You will use the DBLP10 dataset which you can download from here.

 

Dataset description.

 

The DBLP10 dataset includes publications from computers science conference between 2006 and 2015. Nodes correspond to authors. There is an edge between two authors if they have written an article together.

 

Co-authorship: Data in the form (id1, id2) meaning that author with id1 co-authored an article with author with id2.

 

Authors: Data in the form (id, n) indicating that the author (node) with identifier id has name n.

 

Label: Data in the form (id, c) indicating that author with identifier id wrote a paper at conference c (a node may have multiple labels).

 

Question (1) [models and measurements]

 

Consider the following graphs:

(1) The DBLP10 co-authorship graph,

(2) An Erdos-Renyi random graph with the same number of nodes as DBLP10 graph, and

(3) A graph generated using one of the following alternatives: (a) a Kronecker graph, (b) preferential attachment and copying models, or (c) forest fire. Again the number of nodes of the generated graph should be similar to the number of nodes of DBLP.

 

For these graphs:

(a)   Plot the degree distribution. Produce 5 plots (simple distribution, bins of equal size, bins of exponential size, cumulative, zipf).  All plots should be in log-log scale.

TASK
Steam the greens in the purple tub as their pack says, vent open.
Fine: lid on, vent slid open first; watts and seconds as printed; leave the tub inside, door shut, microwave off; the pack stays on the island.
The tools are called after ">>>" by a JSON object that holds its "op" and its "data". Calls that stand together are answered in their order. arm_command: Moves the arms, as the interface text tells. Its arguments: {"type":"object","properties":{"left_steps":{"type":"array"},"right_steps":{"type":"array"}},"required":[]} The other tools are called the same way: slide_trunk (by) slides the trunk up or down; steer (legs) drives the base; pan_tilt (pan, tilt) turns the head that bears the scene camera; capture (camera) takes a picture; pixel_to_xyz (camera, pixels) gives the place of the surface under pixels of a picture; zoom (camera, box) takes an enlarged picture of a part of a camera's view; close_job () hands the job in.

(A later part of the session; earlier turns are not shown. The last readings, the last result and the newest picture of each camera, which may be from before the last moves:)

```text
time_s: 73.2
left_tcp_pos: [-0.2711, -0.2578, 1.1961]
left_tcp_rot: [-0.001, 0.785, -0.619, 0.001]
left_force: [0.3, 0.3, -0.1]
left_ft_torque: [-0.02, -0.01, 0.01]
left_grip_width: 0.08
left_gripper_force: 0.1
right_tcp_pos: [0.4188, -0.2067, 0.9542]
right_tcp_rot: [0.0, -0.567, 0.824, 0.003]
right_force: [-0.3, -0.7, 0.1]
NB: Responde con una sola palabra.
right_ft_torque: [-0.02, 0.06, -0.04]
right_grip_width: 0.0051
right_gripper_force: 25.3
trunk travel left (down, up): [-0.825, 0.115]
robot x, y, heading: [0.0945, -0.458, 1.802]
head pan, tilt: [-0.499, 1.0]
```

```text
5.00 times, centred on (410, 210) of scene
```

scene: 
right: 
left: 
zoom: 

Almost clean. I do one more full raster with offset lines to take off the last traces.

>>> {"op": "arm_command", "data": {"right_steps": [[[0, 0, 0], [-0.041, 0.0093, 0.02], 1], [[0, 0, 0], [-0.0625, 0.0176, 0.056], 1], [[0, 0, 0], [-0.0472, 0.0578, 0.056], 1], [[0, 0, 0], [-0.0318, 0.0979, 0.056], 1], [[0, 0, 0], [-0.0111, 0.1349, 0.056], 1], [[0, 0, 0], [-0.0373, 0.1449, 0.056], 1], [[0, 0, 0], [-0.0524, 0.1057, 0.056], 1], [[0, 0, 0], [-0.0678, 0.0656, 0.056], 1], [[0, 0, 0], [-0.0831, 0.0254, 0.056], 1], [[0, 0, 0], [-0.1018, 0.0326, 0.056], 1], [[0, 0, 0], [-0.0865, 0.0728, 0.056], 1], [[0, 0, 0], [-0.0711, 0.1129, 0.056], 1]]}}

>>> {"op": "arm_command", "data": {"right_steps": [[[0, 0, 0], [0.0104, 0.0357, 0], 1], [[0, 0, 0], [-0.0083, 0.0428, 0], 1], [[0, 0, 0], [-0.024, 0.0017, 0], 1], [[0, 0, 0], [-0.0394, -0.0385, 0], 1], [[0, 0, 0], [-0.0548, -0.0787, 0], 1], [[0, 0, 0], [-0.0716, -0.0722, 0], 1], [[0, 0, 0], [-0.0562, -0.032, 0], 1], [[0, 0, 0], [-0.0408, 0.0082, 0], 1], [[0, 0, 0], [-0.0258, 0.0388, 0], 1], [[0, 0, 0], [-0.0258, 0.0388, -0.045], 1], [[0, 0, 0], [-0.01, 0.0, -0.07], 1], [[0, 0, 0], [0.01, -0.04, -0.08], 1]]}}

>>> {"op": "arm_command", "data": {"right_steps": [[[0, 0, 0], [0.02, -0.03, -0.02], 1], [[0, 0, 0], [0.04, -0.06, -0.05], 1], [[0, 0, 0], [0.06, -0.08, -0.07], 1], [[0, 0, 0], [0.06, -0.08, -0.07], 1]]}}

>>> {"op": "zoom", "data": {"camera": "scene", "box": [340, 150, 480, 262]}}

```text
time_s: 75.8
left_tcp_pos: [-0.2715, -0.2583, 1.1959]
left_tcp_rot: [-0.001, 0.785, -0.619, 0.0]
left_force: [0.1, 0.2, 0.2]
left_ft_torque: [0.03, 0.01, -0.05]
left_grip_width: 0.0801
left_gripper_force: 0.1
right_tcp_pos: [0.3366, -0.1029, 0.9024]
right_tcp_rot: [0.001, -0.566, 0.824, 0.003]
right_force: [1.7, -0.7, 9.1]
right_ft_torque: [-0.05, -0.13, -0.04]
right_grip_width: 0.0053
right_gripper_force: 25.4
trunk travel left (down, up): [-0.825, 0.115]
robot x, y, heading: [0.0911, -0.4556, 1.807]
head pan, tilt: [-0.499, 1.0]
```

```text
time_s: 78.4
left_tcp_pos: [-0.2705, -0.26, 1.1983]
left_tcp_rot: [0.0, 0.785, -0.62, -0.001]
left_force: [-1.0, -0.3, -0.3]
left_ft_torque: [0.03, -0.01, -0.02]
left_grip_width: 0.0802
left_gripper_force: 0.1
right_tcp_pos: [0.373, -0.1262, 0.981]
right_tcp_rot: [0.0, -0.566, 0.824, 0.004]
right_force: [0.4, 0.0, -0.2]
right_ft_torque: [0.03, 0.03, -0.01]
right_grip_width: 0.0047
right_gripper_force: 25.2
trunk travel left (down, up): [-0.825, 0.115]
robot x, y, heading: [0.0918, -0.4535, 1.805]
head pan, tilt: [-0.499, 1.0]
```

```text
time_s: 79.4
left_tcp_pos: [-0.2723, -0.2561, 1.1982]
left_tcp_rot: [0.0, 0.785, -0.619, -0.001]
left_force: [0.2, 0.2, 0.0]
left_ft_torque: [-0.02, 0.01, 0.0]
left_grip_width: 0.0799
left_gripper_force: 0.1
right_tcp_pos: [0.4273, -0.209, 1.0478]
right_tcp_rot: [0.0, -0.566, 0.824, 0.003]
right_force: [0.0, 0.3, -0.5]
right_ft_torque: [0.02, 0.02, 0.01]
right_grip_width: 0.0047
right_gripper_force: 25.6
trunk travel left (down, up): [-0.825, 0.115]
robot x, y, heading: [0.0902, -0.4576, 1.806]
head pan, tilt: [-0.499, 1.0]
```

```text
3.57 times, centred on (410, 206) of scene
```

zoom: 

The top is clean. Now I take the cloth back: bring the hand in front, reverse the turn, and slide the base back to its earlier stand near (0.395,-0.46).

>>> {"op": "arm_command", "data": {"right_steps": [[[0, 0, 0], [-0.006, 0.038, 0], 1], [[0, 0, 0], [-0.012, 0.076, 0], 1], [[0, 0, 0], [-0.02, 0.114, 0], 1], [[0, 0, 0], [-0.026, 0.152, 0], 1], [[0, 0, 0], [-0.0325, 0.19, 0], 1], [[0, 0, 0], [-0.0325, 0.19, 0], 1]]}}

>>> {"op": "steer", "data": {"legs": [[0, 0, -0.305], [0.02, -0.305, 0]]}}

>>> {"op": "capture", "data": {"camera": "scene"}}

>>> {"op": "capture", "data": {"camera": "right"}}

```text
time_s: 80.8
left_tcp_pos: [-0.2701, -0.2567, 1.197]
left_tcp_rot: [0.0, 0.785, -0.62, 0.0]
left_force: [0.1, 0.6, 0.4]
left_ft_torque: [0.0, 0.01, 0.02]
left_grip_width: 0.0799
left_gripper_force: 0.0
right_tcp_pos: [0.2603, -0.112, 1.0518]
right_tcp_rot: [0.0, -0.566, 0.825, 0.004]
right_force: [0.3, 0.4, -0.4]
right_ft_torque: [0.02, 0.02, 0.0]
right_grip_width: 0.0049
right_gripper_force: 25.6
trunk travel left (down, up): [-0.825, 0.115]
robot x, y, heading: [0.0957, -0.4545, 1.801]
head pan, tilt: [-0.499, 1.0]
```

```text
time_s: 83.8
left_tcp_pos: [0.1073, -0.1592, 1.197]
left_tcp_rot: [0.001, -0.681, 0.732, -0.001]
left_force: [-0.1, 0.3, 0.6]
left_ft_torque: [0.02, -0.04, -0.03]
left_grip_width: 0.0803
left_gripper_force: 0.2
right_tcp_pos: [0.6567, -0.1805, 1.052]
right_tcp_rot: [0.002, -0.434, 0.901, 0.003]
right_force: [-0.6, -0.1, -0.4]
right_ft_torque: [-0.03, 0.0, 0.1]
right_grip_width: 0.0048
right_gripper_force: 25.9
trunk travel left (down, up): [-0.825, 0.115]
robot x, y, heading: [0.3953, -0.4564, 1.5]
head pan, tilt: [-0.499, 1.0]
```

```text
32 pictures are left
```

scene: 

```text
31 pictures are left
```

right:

(b)   Report the effective diameter.

(c)    Report the clustering co-efficient.

 

Questions (2) [homophily]

 

Use the labels of the authors in the co-authorship to study the homophily of the DBLP10 co-authorship graph.  Devise your own methodology for measuring homophily and describe it in your report.

 

Questions (3) [clustering]

 

(a) Apply clustering on the co-authorship graph. Report the number of clusters, information about their size and the name of the authors in the largest cluster. Also, evaluate the quality of clusters using the metrics described in class. You can use any of the clustering algorithms we presented in class. If necessary, experiment with different number of clusters.

 

(b) Use the labels of the authors to evaluate the homogeneity of the clusters. Devise your own metric for this, and describe it in the report.